Richard Koo at Nomura writes about the potential market effects of the Fed unwinding its balance sheet. He believes that it potentially could lead to a big increase in interest rates. When the Fed is reinvesting principal payments of maturing securities, normally the Treasury will issue refunding bonds to private investors, and pay the Fed with the proceeds of the refunding bond. As the Fed continues to reinvest principal and interest payments, all of the money stays in the fixed income market. However once the Fed stops reinvesting, the proceeds of the refunding bonds will be paid to the Fed and at that point they will effectively disappear and be removed from the market. Koo believes that this should have the same effect as a massive increase in the fiscal deficit which would normally lead to a selloff in rates. Koo believes that over the next four years private savings will have to increase by 300, 600, 600, and 450 billion in order to make up for this gap. However based on his conversations with clients, he believes that many investors are surprised and unaware of this fact, and that as a result Treasury yields may still be supported. He likens the situation to Greece before the European sovereign debt crisis. At that point Greek bond yields traded close to Germany because Koo argues investors prioritized the belief that the government was observing the Maastricht Treaty’s cap on deficits over Greece’s actual deficit. The report states that value is a social construct, meaning that if investors don’t notice that interest rates should be higher, they may not ever increase.

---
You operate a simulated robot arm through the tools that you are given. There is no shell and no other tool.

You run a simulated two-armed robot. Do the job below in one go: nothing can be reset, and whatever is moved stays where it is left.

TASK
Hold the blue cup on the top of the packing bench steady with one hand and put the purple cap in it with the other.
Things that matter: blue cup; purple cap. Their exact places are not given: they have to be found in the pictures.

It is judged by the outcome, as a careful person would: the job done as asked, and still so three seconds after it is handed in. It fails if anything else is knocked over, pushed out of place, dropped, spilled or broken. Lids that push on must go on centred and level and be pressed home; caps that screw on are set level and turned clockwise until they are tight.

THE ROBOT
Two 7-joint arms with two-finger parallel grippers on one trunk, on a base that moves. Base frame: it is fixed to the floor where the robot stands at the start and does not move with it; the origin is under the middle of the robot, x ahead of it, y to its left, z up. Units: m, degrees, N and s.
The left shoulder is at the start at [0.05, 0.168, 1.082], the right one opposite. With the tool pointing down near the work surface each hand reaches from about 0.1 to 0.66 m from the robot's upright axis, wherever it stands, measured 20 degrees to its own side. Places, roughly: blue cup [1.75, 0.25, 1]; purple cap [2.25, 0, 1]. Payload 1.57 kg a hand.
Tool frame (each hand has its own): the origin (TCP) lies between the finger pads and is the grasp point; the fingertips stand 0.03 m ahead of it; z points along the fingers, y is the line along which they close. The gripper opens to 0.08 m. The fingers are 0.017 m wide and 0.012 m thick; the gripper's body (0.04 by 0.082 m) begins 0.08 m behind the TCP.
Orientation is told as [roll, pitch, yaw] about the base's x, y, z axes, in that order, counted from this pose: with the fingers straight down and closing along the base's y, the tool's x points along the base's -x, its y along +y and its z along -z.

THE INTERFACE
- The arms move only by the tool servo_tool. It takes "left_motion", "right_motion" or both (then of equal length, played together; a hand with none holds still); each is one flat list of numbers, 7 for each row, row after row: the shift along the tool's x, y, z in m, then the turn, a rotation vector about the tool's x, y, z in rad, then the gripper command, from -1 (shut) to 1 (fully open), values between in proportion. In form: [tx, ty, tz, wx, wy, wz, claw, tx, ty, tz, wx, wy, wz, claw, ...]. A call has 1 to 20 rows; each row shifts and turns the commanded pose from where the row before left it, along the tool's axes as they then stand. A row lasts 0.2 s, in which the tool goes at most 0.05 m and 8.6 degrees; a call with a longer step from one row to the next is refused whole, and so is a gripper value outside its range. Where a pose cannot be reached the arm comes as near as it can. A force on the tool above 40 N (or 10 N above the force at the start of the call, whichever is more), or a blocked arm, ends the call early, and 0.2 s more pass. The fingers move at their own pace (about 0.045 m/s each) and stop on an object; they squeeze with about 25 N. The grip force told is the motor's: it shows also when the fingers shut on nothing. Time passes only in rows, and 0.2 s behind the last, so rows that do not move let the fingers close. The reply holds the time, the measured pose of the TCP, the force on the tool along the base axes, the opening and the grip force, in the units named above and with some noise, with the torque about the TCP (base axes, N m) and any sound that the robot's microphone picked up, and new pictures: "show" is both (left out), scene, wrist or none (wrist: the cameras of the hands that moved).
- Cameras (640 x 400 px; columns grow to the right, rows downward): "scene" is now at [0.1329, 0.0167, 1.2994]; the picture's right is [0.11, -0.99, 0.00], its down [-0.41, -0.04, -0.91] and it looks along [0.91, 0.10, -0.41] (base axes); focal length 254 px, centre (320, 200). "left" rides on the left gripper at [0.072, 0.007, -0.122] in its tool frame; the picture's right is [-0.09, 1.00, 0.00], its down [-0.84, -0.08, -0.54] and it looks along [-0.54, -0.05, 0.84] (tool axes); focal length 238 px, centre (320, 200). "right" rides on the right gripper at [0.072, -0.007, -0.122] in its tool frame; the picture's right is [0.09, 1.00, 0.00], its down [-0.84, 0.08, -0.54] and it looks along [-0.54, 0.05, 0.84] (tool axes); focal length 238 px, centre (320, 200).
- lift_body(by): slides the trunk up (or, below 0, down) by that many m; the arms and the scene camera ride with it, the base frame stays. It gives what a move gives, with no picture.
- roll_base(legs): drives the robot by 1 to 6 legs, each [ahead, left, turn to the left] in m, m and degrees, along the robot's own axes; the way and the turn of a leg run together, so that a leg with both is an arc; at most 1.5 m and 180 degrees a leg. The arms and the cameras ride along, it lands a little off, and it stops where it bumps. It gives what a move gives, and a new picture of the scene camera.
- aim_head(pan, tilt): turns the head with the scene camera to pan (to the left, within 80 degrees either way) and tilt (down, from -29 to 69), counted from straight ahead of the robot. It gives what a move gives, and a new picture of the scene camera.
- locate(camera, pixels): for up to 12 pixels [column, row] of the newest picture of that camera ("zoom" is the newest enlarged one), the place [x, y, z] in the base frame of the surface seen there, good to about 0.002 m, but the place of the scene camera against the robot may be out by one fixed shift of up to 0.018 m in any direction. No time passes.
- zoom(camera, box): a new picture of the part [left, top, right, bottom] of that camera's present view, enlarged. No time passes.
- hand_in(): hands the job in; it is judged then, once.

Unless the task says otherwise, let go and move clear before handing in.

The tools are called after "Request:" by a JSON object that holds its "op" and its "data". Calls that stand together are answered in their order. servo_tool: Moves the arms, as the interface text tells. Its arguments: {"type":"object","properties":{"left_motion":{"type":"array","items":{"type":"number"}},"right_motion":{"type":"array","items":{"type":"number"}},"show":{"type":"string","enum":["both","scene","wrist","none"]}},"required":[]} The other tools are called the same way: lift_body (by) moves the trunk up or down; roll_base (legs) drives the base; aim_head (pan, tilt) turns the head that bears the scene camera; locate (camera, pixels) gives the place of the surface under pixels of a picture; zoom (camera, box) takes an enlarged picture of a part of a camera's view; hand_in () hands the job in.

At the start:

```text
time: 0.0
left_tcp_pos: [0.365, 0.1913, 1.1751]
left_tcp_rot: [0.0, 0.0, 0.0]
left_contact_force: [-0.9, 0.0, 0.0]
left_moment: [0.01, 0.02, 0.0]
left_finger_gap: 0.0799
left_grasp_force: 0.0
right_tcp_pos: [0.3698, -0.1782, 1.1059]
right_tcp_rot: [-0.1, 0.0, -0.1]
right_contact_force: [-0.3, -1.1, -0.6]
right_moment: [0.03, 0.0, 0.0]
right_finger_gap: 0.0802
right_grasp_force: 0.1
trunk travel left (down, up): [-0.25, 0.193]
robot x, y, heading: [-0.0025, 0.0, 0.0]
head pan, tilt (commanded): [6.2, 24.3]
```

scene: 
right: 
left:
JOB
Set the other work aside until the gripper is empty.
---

Funding from investors has allowed oil companies to weather the storm and continue opening new wells. Oil prices have fallen 13% since April, and in that time frame US producers have put 100 rigs online. Oil production is on track to hit a record high of 10 million barrels a day in the United States as more oil companies expand their drilling initiatives. However to some it seems to be an inefficient allocation of capital. Investors are rewarding producers who are able to report production growth, as opposed to those who are able to tighten their belts and get by at the current levels. Around current price levels oil companies spend more money than they earn back through revenues. Last year when oil prices averaged $43 oil companies spend $1.58 for every $1 in revenue. Over the next six months oil companies are on track to spend $20bn in excess of their revenues. Part of the reason for this could be that oil executive compensation is oftentimes tied to production growth as opposed to profitability. At the same time investors are rewarding companies for growth as opposed to earnings, which is reminiscent of how they will pay a high multiple for a loss making tech company as long as it is reporting growth. Investors have been a lifeline for oil companies, which have raised capital in high yield and equity markets since oil prices took a turn for the worst. Last year oil companies issued a record amount of equity. However times may be turning if oil companies continue to shoot themselves in the foot by increasing production at all costs. After a busy 2016, capital raisings from the energy sector have trailed off in 2017 which could suggest that investor appetite is full.